- Broché: 154 pages
- Editeur : Flammarion (9 janvier 2019)
- Collection : LITTERATURE FRA
- Langue : Français
Si jour après jour Alma porte symboliquement des valises de plus en plus encombrantes, c’est que malgré les examens médicaux, le mal qui ronge Billie, reste un mystère. Alors , pour le dire avec des fleurs, Alma l’imagine bien, ce chardon qui se développe dans les poumons de sa fille.
Malgré l’infinie complicité qui les unit, l’angoisse gagne du terrain, tant la perte est possible. et rien ne peut venir à bout de ses pensées morbides , même pas son métier passionnant de bouquiniste.
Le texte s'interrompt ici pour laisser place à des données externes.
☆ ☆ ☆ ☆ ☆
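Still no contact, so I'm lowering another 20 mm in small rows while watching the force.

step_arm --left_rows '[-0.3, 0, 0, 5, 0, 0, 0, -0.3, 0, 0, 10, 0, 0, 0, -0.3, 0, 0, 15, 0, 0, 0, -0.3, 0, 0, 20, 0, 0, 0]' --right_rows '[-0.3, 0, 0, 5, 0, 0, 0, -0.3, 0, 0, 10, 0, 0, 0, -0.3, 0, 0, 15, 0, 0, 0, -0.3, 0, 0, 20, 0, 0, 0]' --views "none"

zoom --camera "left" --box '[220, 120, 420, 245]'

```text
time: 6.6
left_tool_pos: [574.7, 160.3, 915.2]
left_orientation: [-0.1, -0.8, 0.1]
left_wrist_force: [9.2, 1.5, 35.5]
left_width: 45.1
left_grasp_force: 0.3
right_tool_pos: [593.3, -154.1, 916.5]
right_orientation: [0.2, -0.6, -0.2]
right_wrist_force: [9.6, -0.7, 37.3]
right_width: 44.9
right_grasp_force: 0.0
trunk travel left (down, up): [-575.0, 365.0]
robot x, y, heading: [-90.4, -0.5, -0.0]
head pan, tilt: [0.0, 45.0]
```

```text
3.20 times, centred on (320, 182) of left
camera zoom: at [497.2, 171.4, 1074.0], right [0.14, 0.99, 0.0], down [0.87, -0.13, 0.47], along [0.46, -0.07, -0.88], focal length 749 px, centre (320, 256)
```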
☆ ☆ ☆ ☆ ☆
Lorsqu’elle accepte de se rendre en Bretagne pour rencontrer un bibliophile qui lui dit posséder un exemplaire de valeur, elle ne se doute pas de ce qui l’attend au bout du voyage.
L’histoire en elle même est émouvante, on se met à la place de cette mère dans le désarroi, avec un couple qui va mal et l’angoisse permanente pour la jeune fille. Mais surtout dès les premières lignes on est séduit par cette écriture si douce, si délicatement imagée, des phrases de dentelle. La moindre description , la moindre évocation des couleurs , des odeurs prend une allure de poème, alors que surgissent dans la prose raffinée des expressions qui nous font atterrir dans une temporalité bien actuelle. Ça donne des paragraphes étonnants comme celui-ci :
« Alma descend la rue sans vraiment la voir. Elle est encore éprise dans le filet du sommeil, il y a des images effilochées d’un rêve qui frétillent au fond, qu’elle voudrait attraper. Elle croise son voisin au pantalon bouffant, l’étincelle brève de son regard et de son sourire qui veut dire « va chier ».
Enfin, on aime la force du lien qui unit Alma et sa fille, lien qu’elle n’hésite pas à qualifier de fusionnel. Comment s’en sortiront-elles? C’est là le coeur du récit, qui peut aussi couper le souffle du lecteur.
Depuis quand Alma se sent-elle comme ça? Vide? Au bord du monde? Comme si elle penchait légèrement? Elle ne sait pas le dater exactement, même si elle situe le moment à la fin de l'enfance. Etait-ce quand elle a pris douze centimètres en un été? Elle avait alors poussé comme un plante sauvage, et était soudain devenue la plus grande de la classe, la plus "femme" aussi. Elle avait alors adopté une posture un peu courbée, comme pour s'excuser.
*
Alma ne s'attarde sur rien, son regard ne cherche pas à retenir ou à expliquer, il engrange du beau là où il est disponible. sans trier, il passe de l'humidité d'un regard au vert d'un tilleul/
*
L'hôpital de bille n'est accessible qu'en train. C'est ainsi qu'Alma trace chaque matin ses grands pas d'animal traqué dans la poudreuse, sa combinaison de guerrière duveteuse sur la peau. A chaque station, quand les portes se ferment, son coeur rétrécit dans sa poitrine. Alors dans les oreilles, elle a de l'onctueux. Du coroner, du sirupeux, du féérique. Tandis que la grande banlieue défile sous son regard, c'est Cole Porter, Nat King Cole, ou Franck Sinatra qui la prennent dans leurs bras.
Constance Joly travaille dans l’édition depuis une vingtaine d’années et vit en région parisienne. Le matin est un tigre est son premier roman (Flammarion, 2019).